Trent’anni fa, il 26 settembre 1988, il giornalista Mauro Rostagno veniva ucciso a tradimento dalla mafia, mentre faceva ritorno a Saman, sede della comunità terapeutica che aveva contribuito a fondare a Lenzi, nella provincia di Trapani, allo scopo di aiutare i giovani tossicodipendenti ad abbandonare la via della droga e a ricominciare una nuova vita.
Un uomo la cui unica colpa fu quella di voler indagare sulle azioni della mafia nella zona di Trapani (tra cui gli eventi legati al processo per l’omicidio del sindaco di Castelvetrano Vito Lipari, nel quale erano imputati i boss mafiosi Nitto Santapaola e Mariano Agate).
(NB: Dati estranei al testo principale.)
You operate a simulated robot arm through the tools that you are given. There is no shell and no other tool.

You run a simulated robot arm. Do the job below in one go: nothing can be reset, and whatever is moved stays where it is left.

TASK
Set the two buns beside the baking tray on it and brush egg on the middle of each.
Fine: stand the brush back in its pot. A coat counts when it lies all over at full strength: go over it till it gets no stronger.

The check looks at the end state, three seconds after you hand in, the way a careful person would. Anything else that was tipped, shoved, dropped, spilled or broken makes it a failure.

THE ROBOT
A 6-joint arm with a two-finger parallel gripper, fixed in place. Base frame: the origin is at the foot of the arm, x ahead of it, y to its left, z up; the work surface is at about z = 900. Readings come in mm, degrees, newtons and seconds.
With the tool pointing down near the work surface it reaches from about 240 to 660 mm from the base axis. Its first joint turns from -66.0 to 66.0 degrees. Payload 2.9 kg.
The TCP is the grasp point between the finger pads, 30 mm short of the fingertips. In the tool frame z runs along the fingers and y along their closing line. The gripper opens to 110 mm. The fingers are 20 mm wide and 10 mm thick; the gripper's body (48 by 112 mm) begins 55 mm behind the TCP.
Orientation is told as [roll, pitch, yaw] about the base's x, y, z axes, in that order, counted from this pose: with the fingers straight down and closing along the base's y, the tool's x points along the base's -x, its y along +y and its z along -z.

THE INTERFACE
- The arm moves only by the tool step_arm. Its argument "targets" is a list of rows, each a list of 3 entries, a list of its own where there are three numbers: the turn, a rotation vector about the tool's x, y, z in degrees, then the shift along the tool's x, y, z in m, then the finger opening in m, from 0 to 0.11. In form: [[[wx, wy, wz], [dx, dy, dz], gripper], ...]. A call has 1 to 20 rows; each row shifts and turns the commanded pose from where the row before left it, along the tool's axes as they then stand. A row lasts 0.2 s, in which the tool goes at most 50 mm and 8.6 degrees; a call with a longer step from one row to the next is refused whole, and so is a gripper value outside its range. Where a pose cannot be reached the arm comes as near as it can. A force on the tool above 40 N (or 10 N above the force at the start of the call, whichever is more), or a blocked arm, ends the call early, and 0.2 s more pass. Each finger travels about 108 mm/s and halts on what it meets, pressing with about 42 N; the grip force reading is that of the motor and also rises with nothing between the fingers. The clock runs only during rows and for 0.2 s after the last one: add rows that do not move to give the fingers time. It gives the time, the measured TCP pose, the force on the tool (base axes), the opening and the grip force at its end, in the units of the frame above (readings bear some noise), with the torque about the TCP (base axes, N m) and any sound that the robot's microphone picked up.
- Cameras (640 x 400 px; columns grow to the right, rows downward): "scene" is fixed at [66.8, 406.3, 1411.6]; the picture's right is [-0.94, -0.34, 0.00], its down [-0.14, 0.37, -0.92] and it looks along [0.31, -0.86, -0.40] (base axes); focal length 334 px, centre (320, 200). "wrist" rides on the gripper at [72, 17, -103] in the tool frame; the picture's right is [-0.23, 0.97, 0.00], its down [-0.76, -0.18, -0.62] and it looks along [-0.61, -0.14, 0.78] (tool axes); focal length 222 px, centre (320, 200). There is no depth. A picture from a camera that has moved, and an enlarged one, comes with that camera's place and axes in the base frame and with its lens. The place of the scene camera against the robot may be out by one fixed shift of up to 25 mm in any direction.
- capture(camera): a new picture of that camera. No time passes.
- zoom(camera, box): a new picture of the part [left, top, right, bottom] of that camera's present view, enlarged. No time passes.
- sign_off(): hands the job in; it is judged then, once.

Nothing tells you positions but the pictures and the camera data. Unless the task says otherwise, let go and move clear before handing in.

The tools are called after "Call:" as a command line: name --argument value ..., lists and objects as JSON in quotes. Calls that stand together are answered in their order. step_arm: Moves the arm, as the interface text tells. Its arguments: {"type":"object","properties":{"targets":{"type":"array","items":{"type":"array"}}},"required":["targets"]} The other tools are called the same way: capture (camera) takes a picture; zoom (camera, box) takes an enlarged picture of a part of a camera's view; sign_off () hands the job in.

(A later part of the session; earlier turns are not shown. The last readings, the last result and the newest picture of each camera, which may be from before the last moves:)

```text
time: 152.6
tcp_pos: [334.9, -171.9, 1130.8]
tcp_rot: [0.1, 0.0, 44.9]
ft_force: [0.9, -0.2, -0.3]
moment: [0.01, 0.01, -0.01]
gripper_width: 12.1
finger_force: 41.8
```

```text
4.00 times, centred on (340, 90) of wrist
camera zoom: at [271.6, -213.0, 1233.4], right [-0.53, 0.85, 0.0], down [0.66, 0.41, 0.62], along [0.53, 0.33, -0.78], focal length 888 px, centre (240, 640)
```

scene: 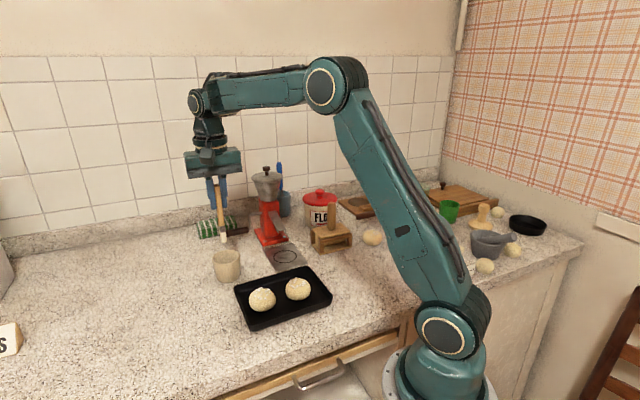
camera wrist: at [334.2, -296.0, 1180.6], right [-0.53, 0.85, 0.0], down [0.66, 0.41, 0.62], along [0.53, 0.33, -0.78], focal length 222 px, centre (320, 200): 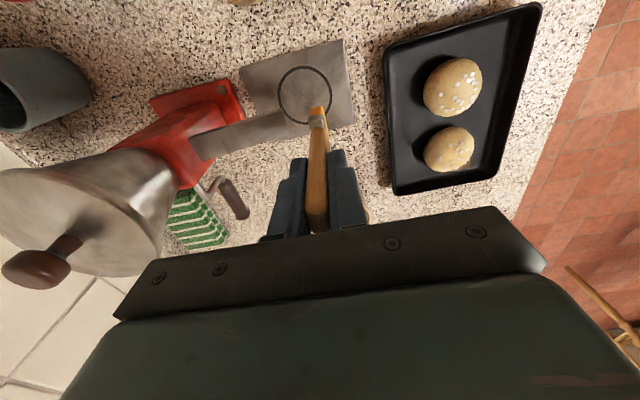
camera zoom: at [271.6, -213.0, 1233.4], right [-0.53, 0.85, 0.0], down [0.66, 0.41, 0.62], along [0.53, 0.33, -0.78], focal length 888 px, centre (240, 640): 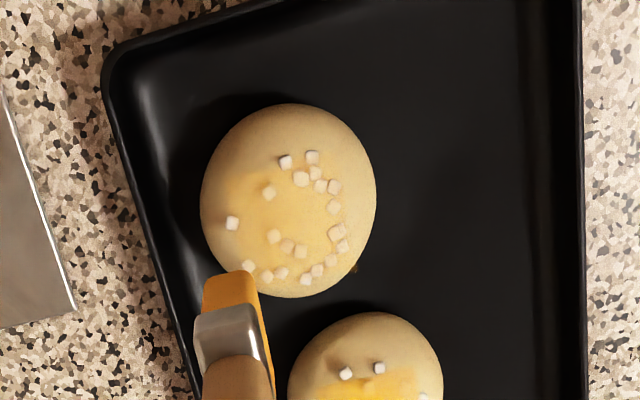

A renderlo “pericoloso” fu, soprattutto, la sua collaborazione come conduttore per l’emittente televisiva locale Radio Tele Cine, da lui usata come strumento di denuncia delle collusioni tra mafia e politica locale, nel tentativo di far comprendere che solo attraverso la legalità era possibile costruire una società e uno sviluppo migliore per la Sicilia.
Le indagini e il processo ai mandanti del suo omicidio, conclusosi solo nel 2014 (dopo circa 26 anni), sono state dure e tortuose; sia per i depistaggi collegati ai suoi legami passati con Lotta Continua, sospettata di aver preso parte all’uccisione del commissario Luigi Calabresi, sia per l’entrata in scena di piste alternative a quella mafiosa, la più importante delle quali era legata a un traffico di armi con la Somalia.
Dal 2009, in suo onore, è stato creato il premio di giornalismo scolastico “Mauro Rostagno”, promosso da “Libera, associazioni, nomi e numeri contro le mafie, nel tentativo di preservare, alle generazioni future, le sue azioni, affinché fungano da esempio per chi ancora combatte per far rispettare concetti come onestà e legalità, che ormai rischiano di trasformarsi in parole prive di significato.
Oggi, più che mai, abbiamo bisogno di uomini del calibro di Mauro Rostagno, se vogliamo creare una società più giusta.